Kamis, 06 April 2017

Kondisi Jembatan Sunut Ungaran, Antara Doa dan Maut yang Mengintip...


Apa korelasinya sebuah jemban dengan
nilai spiritualitas? Jawabannya tanyakan saja
kepada warga yang melintasi Jembatan Sunut, 
jembatan yang mengangkangi sungai Jragung diantara 
desa Jragung, Demak dengan dusun Sapen,
Kabupaten Semarang.

"Sebenarnya ya takut.
Kalau mau lewat pasti assalamualaikum dulu,
berdoa sebisa-bisanya,"
kata Marsini (50 tahun) warga Kedungjati,
Grobogan, Kamis 6 April 2017 siang.
Setiap hari dengan sepeda kayuhnya,
Marsini menempuh perjalanan belasan kilometer
menuju dusun Sapen untuk mengantar
makanan suaminya yang berladang di dusun Sapen.

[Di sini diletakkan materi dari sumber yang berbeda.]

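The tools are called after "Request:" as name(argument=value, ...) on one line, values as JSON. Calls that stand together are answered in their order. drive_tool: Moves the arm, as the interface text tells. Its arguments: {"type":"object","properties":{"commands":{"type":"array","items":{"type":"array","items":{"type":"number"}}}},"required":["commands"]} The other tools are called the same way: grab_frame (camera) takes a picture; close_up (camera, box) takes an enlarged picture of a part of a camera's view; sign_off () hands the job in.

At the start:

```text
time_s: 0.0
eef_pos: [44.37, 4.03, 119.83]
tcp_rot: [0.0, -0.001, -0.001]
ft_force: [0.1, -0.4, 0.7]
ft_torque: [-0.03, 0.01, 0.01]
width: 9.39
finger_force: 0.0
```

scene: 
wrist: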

"Saya punya kukrukan (ladang) 2,5 hektar di sini
yang kami tanami jagung dan kacang-kacangan.
Jadi tiap hari lewat jembatan ini untuk mengantar
makan siang suami," ujarnya.

Kekhawatiran Marsini bukan tanpa alasan,
sebab Sabtu 1 April 2017 lalu,
saudaranya terjatuh dari jembatan ini pada saat
hendak menuju ladang di dusun Sapen untuk
memanen jagung. Keduanya pun hingga saat ini
masih dirawat di Rumah Sakit di Purwodadi.
"Yang laki-laki namanya Man (50 tahun),
istrinya Sri (45 tahun) .
Si Man giginya tanggal dua,
pipi sampai janggutnya dijahit, perutnya juga sakit. 
Kalau yang perempuan patah di tangan kiri, punggung
dan kedua kakinya. Dua-duanya masih
di RS Purwodadi," ucapnya.


Panjang jembatan Sunut
sekitar 80 meter dan lebar 2,5 meter
tanpa pagar pembatas.
Tiga pilar beton setinggi 15 meter menyangga
gelagar besi dan tumpukan papan yang ditambal sulam 
sebagai lantainya.
Banyak bagian dari jembatan ini yang sudah lapuk
sehingga saat meniti diperlukan kewaspadaan
ekstra tinggi.

"Ngeri mas,
banyak berdoa kalau lewat sini.
Jadi saya usahakan keluar dari Sapen tidak lebih
dari jam 12 siang karena takut keburu hujan.
Tidak hujan saja ngeri saya,
apalagi kalau hujan jadinya pasti licin,"
ungkap Ngatiyem (37 tahun) warga Mranggen Demak,
seorang pekerja jasa penagihan sebuah perusahaan
peralatan otomotif di Demak.

Jembatan Sunut ini merupakan satu-satunya
akses warga Dusun Sapen dan Dusun Borangan,
Desa Candirejo, Kecamatan Pringapus,
Kabupaten Semarang untuk menuju ke pusat desa
atau ke pusat Kabupaten Semarang di Ungaran.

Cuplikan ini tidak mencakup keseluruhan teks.